Volvamos a lo de las autocitas. Cuando uno no encuentra el libro que busca, me dijo también ese buen amigo, debe escribirlo. Y fue poco más o menos por entonces cuando me puse a ello. Con algunos de los materiales elaborados (artículos escritos por aquí y por allá) quise construir un libro y me salieron dos: “Una Voz en un Lugar”, y el “Retablo de Ambasaguas”; y cuando se lo conté a un amigo editor, le salió a él “Ciertas Cuitas sobre la Ciudad Incierta”. Y luego me puse a construir uno de la otra manera, es decir, haciendo primero la estructura y luego rellenando: y nació así el Manual de Crítica de la Arquitectura.
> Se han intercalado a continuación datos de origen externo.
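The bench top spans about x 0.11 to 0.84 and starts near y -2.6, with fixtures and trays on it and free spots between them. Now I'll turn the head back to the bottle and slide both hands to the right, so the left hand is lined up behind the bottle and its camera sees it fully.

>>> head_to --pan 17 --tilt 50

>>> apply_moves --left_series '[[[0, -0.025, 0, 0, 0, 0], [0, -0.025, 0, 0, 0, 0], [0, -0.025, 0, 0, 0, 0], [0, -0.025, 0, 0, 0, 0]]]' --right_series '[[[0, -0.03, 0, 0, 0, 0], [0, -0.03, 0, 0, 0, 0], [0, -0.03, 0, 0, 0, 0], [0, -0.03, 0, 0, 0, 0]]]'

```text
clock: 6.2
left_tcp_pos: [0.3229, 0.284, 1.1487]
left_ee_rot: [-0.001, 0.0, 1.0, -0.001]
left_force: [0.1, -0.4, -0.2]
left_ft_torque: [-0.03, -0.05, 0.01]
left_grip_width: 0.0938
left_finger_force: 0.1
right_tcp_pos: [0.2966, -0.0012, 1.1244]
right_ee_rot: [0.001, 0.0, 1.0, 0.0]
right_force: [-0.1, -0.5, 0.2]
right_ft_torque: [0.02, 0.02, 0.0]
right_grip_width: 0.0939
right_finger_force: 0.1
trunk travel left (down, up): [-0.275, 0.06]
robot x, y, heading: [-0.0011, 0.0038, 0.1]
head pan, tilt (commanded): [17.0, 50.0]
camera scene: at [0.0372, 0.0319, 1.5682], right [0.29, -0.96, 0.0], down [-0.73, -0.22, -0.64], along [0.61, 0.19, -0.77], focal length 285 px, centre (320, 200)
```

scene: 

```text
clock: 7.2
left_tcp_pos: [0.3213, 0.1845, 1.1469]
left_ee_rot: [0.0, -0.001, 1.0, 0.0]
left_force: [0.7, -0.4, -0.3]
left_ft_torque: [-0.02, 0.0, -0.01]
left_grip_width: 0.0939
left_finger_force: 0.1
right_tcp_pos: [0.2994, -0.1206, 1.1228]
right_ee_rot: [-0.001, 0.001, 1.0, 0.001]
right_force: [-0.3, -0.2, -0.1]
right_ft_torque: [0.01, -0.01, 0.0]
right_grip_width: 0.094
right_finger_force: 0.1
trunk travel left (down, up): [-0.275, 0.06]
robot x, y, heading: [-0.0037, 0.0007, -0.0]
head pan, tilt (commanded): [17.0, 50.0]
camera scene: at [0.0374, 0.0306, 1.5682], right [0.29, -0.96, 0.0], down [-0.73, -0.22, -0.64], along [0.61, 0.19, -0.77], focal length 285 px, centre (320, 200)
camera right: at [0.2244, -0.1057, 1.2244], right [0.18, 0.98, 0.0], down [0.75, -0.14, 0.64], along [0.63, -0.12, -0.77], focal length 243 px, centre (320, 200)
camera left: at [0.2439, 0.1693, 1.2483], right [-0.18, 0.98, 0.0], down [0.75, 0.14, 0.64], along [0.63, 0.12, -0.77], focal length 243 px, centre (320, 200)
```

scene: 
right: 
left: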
Pero ni los primeros tenían mucha coherencia ni el segundo resultó ser lo suficientemente completo y desarrollado.
Y en estas estaba cuando descubrí el glorioso invento del “hipervínculo”, y con ello una nueva forma de pensar y de escribir. Los textos, como su mismo nombre indica, son texturas y no edificios, así que no es cosa de elaborar estructuras para luego rellenarlas, ni materiales para luego montarlos. Los escritos puede que no sean otra cosa que modestos hilillos de pensamiento que, gracias a las referencias y los hipervínculos (las autocitas) se pueden ir tejiendo con otros hilillos al mismo tiempo en que se hacen (en que se hilan). No se genera así un rígido sistema, ni un conglomerado, sino un tejido.
Puedo asegurar que para el escritor (para el pensador) es un consuelo constante saber que lo que piensa tiene un sentido (o un lugar), en la madeja de opiniones, ocurrencias, razones, vacíos u oquedades por las que puede su mente puede transitar. De lo que no estoy tan seguro es de que esa nueva manera de escribir (pensar) sea agradable y provechosa para el receptor.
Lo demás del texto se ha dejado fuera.